## Source material

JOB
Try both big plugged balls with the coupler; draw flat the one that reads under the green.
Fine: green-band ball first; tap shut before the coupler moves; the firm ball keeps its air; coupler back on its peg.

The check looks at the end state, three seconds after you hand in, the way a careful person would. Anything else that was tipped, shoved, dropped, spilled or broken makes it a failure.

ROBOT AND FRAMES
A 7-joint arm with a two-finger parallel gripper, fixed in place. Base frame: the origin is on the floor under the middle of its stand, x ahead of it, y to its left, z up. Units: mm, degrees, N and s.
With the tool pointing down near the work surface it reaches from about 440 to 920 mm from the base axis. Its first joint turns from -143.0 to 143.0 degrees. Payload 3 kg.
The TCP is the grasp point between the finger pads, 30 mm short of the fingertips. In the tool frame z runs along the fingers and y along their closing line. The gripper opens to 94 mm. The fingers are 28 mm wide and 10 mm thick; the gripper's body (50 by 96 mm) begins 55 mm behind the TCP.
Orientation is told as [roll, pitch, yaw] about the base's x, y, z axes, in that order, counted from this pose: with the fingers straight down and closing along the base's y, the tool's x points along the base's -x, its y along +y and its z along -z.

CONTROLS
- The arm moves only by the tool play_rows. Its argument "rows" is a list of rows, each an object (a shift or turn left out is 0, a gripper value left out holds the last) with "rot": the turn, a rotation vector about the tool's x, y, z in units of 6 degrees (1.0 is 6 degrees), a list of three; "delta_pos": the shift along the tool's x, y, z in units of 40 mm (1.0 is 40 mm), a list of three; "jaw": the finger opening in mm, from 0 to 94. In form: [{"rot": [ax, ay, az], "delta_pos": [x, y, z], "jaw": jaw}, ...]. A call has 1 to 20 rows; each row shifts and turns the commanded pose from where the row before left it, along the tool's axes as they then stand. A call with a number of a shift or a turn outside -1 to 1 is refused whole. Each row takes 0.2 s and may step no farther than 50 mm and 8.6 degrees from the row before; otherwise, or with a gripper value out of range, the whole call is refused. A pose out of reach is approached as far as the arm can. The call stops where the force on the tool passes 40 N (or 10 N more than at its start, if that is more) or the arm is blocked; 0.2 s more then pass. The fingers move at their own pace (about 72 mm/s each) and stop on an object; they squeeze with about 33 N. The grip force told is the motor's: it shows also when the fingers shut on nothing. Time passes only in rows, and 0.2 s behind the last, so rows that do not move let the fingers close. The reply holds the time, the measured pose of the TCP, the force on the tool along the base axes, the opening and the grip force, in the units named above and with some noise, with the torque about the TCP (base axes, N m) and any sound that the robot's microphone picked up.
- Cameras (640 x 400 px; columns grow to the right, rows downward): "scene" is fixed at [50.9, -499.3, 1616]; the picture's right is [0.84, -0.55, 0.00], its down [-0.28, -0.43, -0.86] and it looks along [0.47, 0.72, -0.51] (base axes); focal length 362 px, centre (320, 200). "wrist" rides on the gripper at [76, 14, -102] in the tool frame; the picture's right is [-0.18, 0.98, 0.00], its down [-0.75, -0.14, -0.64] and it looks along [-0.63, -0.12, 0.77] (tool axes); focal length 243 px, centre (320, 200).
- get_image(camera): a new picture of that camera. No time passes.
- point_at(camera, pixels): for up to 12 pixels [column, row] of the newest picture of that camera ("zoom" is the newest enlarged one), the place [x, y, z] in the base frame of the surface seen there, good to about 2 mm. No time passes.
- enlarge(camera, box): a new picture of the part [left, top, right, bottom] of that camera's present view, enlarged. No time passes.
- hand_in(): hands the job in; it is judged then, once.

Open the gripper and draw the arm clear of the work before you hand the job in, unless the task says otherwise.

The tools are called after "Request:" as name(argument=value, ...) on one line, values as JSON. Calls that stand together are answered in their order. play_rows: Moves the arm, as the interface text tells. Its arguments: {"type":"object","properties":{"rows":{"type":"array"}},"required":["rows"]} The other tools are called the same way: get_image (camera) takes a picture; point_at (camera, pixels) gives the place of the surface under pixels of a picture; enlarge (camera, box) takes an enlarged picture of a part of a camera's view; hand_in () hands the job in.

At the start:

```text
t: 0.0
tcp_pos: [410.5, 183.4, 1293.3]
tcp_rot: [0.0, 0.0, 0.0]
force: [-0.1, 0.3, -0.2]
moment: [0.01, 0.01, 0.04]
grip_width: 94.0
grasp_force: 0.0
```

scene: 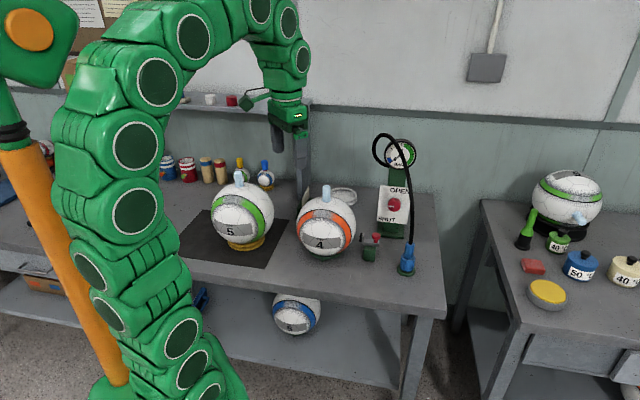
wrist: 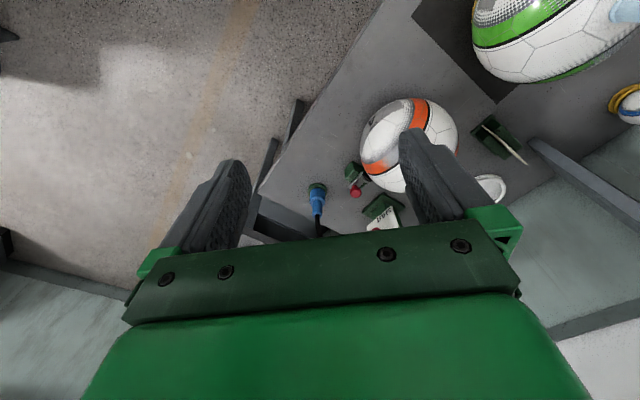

## What is expected
In the material above, show every line where the word "coupler" turns up.

## Full solution
Try both big plugged balls with the coupler; draw flat the one that reads under the green.
Fine: green-band ball first; tap shut before the coupler moves; the firm ball keeps its air; coupler back on its peg.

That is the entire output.